### Written exercise 1
Copy the part of the text segment from the words "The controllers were" through the words "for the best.".
### Written exercise 2
Extend the text segment, starting right after its last sentence.

### Text segment
Being of 2004 vintage, there was simply no way the scooter would be powered by anything other than SLA batteries. Sure enough, removing the battery tray cover revealed a 24v system, with dual 12V 18AH SLA batteries in series. They made for a pretty tight fit in the tray and weighed quite a bit. According to the Tsunami specifications, these 2 packs gave the scooter a 15mi range. That must have been a painful 15mi, as the 40a motor controller struggled on even slight inclines and the scooter had a peak of just 15MPH. Sure the lead-acid's in my scooter were old but the videos on youtube pretty much cement my findings: These things sucked on hills.
While most of the Craigslist scooters were Currie Tsunami's, their motors were not identical; The rated motor power ranged from 350w to 840w. It is possible the previous owner tampered with the scooters and switched around motors or did other questionable repairs, but you wouldn't know it unless you look closely at the motor label. Even the motor size is the same.
Interestingly enough, the the designated voltage and current rating on each motor did not match the marketed power rating labeled on each motor. Clearly since P=I*V, (24)*(22) != 350w. There was definitely something strange with the motors as they were all the same size, shared the same shell geometry and as I later found out, all had the same rotors and stators.
Another one: 36*20 = 720w, not 600w. The aluminum finned motor was indeed different, as it used neodymium magnets instead of the traditional ferrite magnets and featured a slightly longer rotor, but all of the remaining motors were identical. With brushless 3 phase motors your rated power output will vary depending on whether the reactive, active and apparent power is measured. However, with simple brushed DC motors there is no sinusoidal component, so the (rated current) * (rated voltage) should match the rated output power of the motor.
The controllers were also not equivalent. Some scooters had 20a rated controllers, some 30a, some 40a. The controllers shared the same extruded aluminum housing too, but they likely had varying innards. I have a feeling Currie recycled the same motors on a wide range of scooters and just used a selection of weak controllers for product differentiation. At the time, I was rushing to get one scooter to work and did not further investigate the insides of the controllers. I grabbed the highest rated one (40a) and hoped for the best.
Through the kindness of MITERS, I was able to wrench on my scooter all weekend in their workspace uninterrupted, which was fantastic since I was working within a tight time frame, and 180 miles from RPI's campus. After several part swaps and some general bicycle maintenance, I was able to resurrect something that resembled a recreational scooter. It turned out that most of the scooters shared the same issues: a bent wheel, a loose chain, a loose steering column, flat tires, non-functioning brakes, cut-up wiring harnesses or a damaged chain guard. Those spare parts certainly came in handy.
One of the first major changes I made to the scooter was replacing the (2) 12v 18ah Sealed Lead Acid Batteries with (4) 12v 4.6ah A123 12v7 LiFePO4 batteries in a "2 Series, 2 Parallel" configuration or 2S2P. This was a noticeable improvement in scooter performance as the LiFePO4 batteries could source significantly more current than the lead-acid packs, increasing the responsiveness of the motor to a change in acceleration.

### Data provided
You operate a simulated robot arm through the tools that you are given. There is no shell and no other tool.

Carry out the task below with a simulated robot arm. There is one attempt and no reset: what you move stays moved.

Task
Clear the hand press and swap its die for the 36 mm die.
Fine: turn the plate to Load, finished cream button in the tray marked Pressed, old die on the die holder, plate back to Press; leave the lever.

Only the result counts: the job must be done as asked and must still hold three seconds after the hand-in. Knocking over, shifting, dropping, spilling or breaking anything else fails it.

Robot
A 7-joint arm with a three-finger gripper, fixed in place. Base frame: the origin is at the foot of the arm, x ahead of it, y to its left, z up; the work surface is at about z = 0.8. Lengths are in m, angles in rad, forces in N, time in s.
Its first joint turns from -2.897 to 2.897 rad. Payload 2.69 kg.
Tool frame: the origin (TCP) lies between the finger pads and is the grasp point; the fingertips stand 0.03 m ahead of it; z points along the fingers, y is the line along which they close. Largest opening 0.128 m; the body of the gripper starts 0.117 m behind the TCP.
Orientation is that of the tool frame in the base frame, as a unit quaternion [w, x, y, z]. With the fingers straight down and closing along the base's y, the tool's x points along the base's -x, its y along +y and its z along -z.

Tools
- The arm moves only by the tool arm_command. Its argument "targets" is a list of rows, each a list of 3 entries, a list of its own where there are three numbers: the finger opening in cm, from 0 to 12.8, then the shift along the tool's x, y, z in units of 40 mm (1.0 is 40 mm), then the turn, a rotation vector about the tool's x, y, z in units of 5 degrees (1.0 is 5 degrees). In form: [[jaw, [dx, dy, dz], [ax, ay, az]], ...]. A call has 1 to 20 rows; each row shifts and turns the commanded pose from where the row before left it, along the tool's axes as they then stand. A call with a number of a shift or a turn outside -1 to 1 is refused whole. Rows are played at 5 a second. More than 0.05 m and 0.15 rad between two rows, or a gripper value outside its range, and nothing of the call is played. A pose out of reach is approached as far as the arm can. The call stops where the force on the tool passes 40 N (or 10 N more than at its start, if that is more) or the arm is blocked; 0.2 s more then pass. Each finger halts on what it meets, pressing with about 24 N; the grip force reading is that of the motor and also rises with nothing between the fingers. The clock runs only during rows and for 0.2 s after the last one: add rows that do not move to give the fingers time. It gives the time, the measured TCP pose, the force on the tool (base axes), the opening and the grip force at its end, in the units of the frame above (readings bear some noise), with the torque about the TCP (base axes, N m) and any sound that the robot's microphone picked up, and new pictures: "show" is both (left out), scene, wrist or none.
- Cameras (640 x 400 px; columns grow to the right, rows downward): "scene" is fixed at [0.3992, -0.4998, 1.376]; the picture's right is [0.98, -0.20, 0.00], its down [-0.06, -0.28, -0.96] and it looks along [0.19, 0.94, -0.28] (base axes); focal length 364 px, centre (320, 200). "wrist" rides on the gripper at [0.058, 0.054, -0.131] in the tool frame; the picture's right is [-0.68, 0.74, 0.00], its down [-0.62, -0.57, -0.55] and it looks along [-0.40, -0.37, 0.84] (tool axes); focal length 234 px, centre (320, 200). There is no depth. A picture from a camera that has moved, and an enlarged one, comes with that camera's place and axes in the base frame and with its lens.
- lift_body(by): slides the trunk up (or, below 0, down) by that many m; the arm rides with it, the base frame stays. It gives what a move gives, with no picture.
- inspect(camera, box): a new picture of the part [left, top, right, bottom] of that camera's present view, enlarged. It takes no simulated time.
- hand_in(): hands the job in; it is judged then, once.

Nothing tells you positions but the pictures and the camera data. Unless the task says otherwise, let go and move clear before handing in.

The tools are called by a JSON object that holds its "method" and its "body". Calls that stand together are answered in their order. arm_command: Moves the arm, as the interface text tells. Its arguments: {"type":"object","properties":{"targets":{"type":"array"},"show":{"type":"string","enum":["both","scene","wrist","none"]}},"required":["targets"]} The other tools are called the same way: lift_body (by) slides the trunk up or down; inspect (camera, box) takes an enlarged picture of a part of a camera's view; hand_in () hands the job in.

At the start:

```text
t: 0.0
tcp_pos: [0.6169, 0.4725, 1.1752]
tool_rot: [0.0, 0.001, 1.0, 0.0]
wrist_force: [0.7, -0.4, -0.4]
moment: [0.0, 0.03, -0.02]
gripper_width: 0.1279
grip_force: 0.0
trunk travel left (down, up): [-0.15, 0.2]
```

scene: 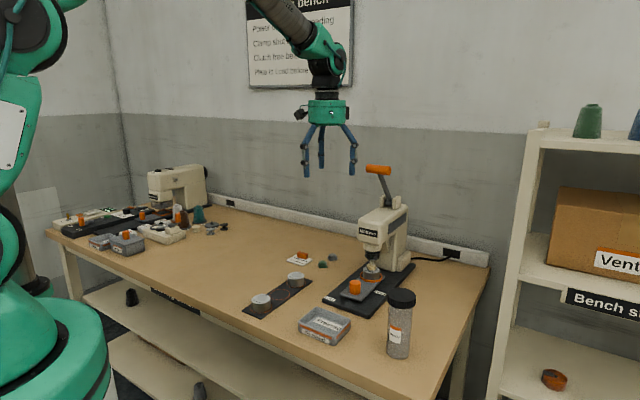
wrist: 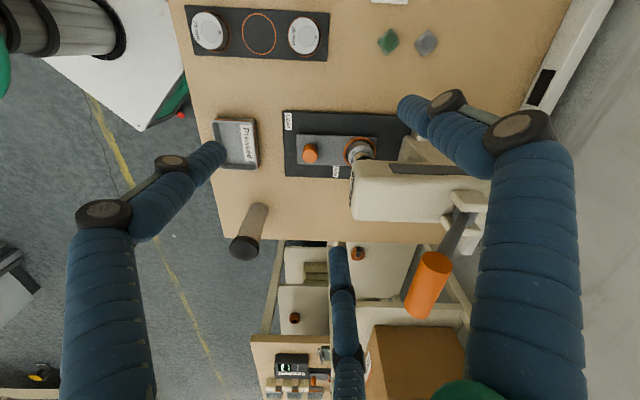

### Exercise response 1
The controllers were also not equivalent. Some scooters had 20a rated controllers, some 30a, some 40a. The controllers shared the same extruded aluminum housing too, but they likely had varying innards. I have a feeling Currie recycled the same motors on a wide range of scooters and just used a selection of weak controllers for product differentiation. At the time, I was rushing to get one scooter to work and did not further investigate the insides of the controllers. I grabbed the highest rated one (40a) and hoped for the best.

### Exercise response 2
As you can see, those (4) 12v7's fit pretty snug in the battery cavity. I had to Tetris-block them in so I could leave space for the motor controller. This configuration fit all the components and still provided ample room for a decent bend radius on the battery fast-on connectors.
Sure, I had to lengthen the wiring harness a bit too, but that was inevitable. Like a glove. The battery tray cover even fit on top! I added a bit of protective foam and rubber around the battery terminals to add extra insulation in the case of something coming loose on impact.
One of the benefits of working in a makerspace is the availability of advanced tools. I was able to use the MITERS Bridgeport to mill cutouts in an aluminum faceplate destined to become the front dashboard of my scooter. This faceplate would house the voltage readout display for the main battery pack and headlight switch. The voltage readout display was a 9-30v 8-segment display commonly found on ebay / amazon. With just a few additional holes in the handlebars, I was able to mount the dashboard and switches.
Here's a closeup on the dashboard. I oversized the cutouts for the switch and voltage readout display so I wouldn't spend too much time fiddling around with a perfect fit. I could always use Silicon RTV or some other glue later on.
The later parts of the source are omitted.